Why Block Facebook?

Some time ago I decided I no longer wanted Facebook in my life. By that, I both no longer wanted to participate and I no longer wanted Mark Zuckerberg profiting from my life. This second point needs a bit of explanation.

Facebook is not just a web site you go to. Lots of web pages have Facebook spyware built into their pages. The most obvious is the “like” button which is generally loaded from a Facebook web site. Thus, you just “told” Facebook what you are looking at just from loading it. You have allowed them to passively spy on you. Not what I had in mind.

OK, those are my reasons for wanting Facebook out of my life but the question was how to do it. For  a while we were blocking it in our Router but that became a problem with my daughter started getting homework assignments from Facebook pages. Yeah, I see that as “improper” but with the school’s budget they were clearly not going to set up a Moodle site. That led to a per computer solution which is so obvious. And works so well.

I added the following line to the /etc/hosts file:

127.0.0.1  facebook.com

As anything in /etc/hosts is used first (before a DNS lookup is done externally), all requests for any page on facebook gets served by the web server running on my system. I can assure you I don’t mirror facebook so with the possible exception of a local page matching the rest of the facebook URL, a 404 error will be returned quickly. Done. That’s it.

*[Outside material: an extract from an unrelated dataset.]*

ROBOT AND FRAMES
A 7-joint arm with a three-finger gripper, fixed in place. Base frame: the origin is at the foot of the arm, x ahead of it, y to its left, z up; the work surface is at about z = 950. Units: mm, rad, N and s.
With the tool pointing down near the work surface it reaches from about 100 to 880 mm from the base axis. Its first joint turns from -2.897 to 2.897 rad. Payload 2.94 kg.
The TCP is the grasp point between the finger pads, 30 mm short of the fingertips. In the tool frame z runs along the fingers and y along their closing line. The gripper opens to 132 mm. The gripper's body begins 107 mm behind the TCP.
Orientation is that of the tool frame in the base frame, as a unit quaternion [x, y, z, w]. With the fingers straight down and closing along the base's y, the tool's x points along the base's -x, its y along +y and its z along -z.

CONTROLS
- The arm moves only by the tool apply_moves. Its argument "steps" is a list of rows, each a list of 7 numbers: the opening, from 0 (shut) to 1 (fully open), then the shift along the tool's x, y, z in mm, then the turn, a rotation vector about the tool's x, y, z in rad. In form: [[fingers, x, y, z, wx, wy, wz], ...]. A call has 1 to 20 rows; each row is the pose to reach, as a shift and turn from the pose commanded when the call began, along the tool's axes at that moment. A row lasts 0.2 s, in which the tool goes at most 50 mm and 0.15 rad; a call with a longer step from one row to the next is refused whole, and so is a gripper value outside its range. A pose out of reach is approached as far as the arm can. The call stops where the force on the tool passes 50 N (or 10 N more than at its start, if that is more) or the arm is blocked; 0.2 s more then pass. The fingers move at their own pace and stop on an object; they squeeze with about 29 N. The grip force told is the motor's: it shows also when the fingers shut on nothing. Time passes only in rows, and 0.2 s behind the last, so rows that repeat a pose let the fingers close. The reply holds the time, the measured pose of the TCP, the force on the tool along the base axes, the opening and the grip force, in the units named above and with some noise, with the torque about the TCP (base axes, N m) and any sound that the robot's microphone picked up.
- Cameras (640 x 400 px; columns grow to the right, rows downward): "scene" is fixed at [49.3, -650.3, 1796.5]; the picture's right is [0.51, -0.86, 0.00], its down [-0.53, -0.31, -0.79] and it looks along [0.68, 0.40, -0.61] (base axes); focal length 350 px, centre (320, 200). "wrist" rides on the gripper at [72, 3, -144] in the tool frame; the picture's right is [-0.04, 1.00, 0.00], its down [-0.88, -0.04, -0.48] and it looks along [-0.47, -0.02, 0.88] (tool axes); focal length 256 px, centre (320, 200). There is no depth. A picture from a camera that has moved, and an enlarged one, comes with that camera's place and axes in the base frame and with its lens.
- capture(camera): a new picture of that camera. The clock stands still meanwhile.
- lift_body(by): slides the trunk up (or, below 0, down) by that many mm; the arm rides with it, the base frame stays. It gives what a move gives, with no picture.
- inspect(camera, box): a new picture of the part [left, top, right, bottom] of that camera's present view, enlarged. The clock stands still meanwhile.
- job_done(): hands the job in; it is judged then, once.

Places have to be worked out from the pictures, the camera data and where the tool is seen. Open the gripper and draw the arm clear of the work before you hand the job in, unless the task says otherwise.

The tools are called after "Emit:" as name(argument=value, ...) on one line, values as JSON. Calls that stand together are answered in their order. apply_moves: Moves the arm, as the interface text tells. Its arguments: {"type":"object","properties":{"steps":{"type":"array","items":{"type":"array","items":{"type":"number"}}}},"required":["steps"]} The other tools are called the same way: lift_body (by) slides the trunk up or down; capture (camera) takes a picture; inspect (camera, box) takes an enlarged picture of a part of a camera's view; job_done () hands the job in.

If you don’t have a web server running locally, I expect there will be some timeout delay. But, surely you will have something local that will be equally useful. For example, at home I have a web cam which looks at the street (and another that looks across the lake). Both have web servers built in but very few pages. So, an alternative to 127.0.0.1 (also known as localhost) is to put the IP address of one of these devices in there.